Und wer kann es den Machern verübeln? Dieser Song ist einfach so passend für emotionale Momente. Ich bin auf ihn im Rahmen meiner „Castle“-Obsession gestoßen. Habe ich euch davon überhaupt schon erzählt? Ich war ja nie ein sogenannter Binge-Watcher, hatte in den vergangenen 30 Jahren vielleicht drei Serien, die ich regelmäßig verfolgte. Emotional gepackt haben mich nur die „Gilmore Girls“, die ich mir bis heute gern anschaue (habe natürlich alle Staffeln auf DVD!).

Ich bin weder Netflix-Abonnent noch habe ich Amazon Prime, Sky hatte ich früher einmal gebucht, als es noch Premiere hieß und die englische Fußball-Liga übertrug. Aber dass ich Serien folgen- oder staffelweise am Stück verschlungen hätte – nope. Wo bleibt denn da die Vorfreude? Ich möchte es nicht missen, einem Montag etwas Gutes abgewinnen zu können, weil ich weiß, abends gibt es zwei Folgen „Castle“ auf Sixx.

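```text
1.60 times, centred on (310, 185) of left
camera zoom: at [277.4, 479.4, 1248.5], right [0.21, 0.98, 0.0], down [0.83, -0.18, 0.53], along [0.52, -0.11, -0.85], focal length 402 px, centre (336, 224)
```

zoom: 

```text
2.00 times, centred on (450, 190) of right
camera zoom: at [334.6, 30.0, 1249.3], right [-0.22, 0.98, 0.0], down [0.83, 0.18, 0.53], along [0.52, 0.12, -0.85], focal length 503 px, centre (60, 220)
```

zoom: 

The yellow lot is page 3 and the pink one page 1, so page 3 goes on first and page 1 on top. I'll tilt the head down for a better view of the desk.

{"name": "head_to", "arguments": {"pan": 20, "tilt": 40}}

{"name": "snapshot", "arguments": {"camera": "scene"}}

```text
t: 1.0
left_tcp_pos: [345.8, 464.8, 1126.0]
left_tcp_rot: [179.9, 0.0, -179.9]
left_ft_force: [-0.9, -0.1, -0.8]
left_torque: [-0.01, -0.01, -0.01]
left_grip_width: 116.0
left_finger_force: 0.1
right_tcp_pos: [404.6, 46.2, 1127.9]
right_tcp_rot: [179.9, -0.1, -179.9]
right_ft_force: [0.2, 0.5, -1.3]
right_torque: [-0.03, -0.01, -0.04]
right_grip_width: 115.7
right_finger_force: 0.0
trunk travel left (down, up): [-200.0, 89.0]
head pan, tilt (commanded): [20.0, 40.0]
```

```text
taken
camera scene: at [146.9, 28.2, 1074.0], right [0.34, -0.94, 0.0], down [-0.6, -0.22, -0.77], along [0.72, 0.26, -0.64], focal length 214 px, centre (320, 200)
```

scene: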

Nun muss ich aber auch gestehen: Es hat mir nicht gereicht. Auch nicht, dass es diese Serie täglich auf Kabel1 gibt (und samstags in der Wiederholung fünf Folgen am Stück). Vielleicht verstehe ich euch Binge-Watcher doch ein wenig. Jedenfalls habe ich mir alle acht Staffeln auf DVD zugelegt, bin da jetzt zum zweiten Mal in Staffel 3 angekommen, Sixx zeigt momentan Staffel 5 und Kabel1 Staffel 2. So. Frauen sind eben Multi-Tasker!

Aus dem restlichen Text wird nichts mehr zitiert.